> _SET TASK 1_: Take the source and repeat only what runs from "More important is" through "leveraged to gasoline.".
> _SET TASK 2_: How does the source go on? Write the next part.

> _SOURCE_:
More important is that California now has over 35 million registered vehicles, nearly matching its population. That makes California automobile rich but public-transit poor, as the state remains highly leveraged to gasoline.
Indeed, the post-war buildout of California followed the low-density, urban-sprawl model that was replicated throughout the nation after 1950. Accordingly, cities like Los Angeles are having to make a Herculean effort to resurrect a light rail system (built on the grid of its historic trolley network, once the largest in the world).
But 60 years of automobile-driven development will not be undone easily. The state is already spending a disproportionate amount of capital each year just to maintain the existing highway system (an issue we will explore in Part II of this article). And despite that ongoing investment, Californians drive on roads with some of the poorest conditions in the country.
Let’s take a look at the history of California’s oil production against its historical consumption of gasoline:
The spread between the quantity of oil produced in California and the quantity of gasoline consumed started to blow out in the mid 1980s, when gasoline consumption rose above oil production as measured in BTUs. Many believed this to be sustainable. But as the rest of the country would discover, a price revolution in oil would eventually hurt the economy very badly — and, consequently, oil consumption. In BTU terms, the difference between production of oil and consumption of gasoline reached its widest in 2006-2007, when annual consumption was running above 1,900 trillion BTUs and oil production at 1,250 trillion BTUs.
Now consumption, like production, is falling. Will consumption follow production downward, relentlessly?

> _DATA LINES_:
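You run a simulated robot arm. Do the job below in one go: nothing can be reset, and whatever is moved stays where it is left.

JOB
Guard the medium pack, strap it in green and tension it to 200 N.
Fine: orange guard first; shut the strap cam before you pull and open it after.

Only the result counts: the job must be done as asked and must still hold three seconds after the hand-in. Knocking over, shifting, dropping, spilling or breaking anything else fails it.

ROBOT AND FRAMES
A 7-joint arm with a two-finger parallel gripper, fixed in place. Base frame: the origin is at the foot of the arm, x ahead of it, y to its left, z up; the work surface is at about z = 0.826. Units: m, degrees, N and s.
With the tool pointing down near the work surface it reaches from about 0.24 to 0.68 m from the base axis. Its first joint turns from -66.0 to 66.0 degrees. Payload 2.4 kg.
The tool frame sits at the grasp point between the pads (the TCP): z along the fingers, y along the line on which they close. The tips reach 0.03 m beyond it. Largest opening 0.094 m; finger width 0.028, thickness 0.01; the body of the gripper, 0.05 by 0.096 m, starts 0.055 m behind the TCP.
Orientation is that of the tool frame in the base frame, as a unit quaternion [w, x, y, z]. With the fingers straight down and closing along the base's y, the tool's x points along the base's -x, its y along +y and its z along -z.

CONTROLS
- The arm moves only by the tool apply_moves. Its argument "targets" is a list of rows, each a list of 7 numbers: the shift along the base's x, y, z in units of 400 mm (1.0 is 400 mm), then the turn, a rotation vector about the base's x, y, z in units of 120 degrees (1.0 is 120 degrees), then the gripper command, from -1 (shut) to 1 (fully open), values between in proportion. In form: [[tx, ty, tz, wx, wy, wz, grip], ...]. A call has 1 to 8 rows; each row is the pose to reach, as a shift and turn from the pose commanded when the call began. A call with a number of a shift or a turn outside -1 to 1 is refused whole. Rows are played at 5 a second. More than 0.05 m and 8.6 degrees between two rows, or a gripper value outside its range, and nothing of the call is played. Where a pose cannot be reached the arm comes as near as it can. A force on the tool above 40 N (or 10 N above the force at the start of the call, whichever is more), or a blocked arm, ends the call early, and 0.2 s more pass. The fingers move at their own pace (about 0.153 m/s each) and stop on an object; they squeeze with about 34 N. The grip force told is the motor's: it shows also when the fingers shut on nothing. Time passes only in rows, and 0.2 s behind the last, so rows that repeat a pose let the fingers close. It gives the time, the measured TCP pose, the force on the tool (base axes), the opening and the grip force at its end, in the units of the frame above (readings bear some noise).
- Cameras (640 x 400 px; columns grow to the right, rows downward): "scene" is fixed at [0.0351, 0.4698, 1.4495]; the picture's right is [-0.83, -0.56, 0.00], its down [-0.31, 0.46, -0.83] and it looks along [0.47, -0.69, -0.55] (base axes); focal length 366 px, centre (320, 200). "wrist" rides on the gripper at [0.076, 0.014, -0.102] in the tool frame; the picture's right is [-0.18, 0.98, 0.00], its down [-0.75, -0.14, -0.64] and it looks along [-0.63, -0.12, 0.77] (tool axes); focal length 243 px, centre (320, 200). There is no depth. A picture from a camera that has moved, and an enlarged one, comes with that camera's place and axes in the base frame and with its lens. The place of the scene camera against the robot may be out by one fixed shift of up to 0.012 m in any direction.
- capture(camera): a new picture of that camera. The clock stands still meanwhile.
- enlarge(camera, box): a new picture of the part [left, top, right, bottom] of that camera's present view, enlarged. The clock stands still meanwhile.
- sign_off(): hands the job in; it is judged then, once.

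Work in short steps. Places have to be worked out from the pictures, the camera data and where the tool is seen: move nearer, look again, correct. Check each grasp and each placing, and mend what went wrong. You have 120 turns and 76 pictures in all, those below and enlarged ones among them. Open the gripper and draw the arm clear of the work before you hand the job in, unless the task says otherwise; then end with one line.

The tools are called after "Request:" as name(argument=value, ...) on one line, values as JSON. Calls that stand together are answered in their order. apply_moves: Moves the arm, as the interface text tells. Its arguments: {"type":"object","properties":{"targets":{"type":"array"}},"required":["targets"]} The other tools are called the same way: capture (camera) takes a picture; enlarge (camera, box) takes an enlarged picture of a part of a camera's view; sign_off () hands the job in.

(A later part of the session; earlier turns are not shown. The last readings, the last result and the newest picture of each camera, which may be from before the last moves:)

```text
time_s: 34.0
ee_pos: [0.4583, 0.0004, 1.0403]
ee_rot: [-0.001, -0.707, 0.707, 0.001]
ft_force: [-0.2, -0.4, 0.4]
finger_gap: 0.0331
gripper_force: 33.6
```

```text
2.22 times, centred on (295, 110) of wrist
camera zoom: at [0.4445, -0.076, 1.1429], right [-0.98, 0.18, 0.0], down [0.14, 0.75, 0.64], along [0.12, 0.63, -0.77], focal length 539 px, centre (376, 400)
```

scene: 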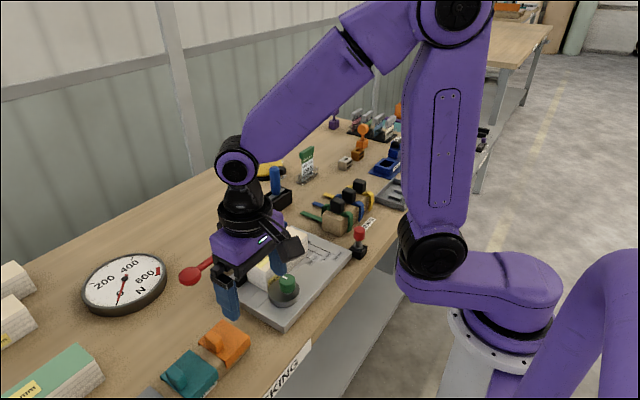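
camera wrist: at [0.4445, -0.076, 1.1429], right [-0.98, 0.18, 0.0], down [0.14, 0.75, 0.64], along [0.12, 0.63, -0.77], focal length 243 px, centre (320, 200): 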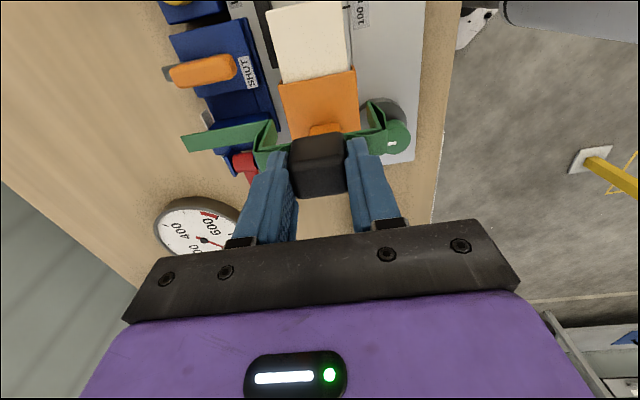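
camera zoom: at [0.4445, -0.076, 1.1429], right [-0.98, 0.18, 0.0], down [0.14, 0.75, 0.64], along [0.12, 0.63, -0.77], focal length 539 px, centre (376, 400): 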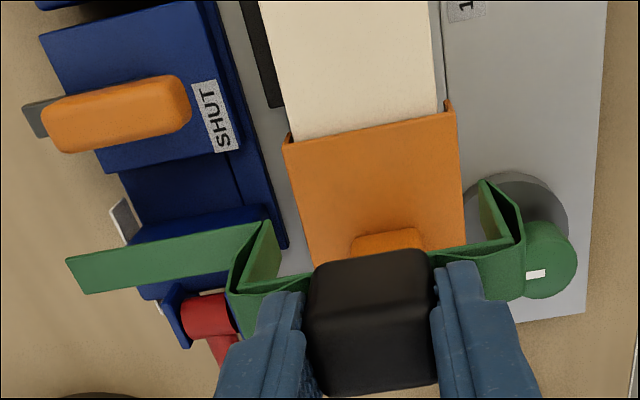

> _TASK RESULT 1_:
More important is that California now has over 35 million registered vehicles, nearly matching its population. That makes California automobile rich but public-transit poor, as the state remains highly leveraged to gasoline.

> _TASK RESULT 2_:
The prospect that petrol consumption has peaked in California, along with the rest of the United States, is exciting if one is viewing such a transition through the lens of efficiency, sustainability, and post-industrialism. However, the dream of a non-industrial economy, like all good ideas, reaches a terminus when we consider that a majority of human services and products are still delivered and produced through physical processes. The State of California does not deliver state transportation, health care, education, police and fire protection, and public works digitally through the Internet. Instead, energy, delivered through tangible infrastructure, is required to run the Golden State.
In Part II: California: The Bellwether for the Rest of America, we take a look at the severely-pressured state budget of California, as well as other measurements of its economy indicating that the direction of its energy balance is entering dire territory. What exactly is the cost of California’s energy consumption? And what does it mean, as companies like Facebook build data centers outside the country to access external sources of electricity, that California cities such as Stockton declare bankruptcy?
There is no miracle solution for California. Even if we assume that the country continues to enjoy cheap natural gas prices, the cost of imported electricity from NG-fired power generation will not fall, because the cost of electricity transmission will continue to rise as the grid ages and requires new investment. Eventually the price level of higher energy and lower quality public services will also catch up even to higher wage employees, because a hollowing-out effect is going to pare down the number of service providers — teachers, merchants, construction workers, and even health care professionals and lawyers.
Such woes, however, are not unique in any way to California. They are shared by most US states right now; California is simply further down the timeline at this point. The key question here is what are the steps Californians (and the rest of us) should be taking?
Click here to access Part II of this report (free executive summary; paid enrollment required for full access).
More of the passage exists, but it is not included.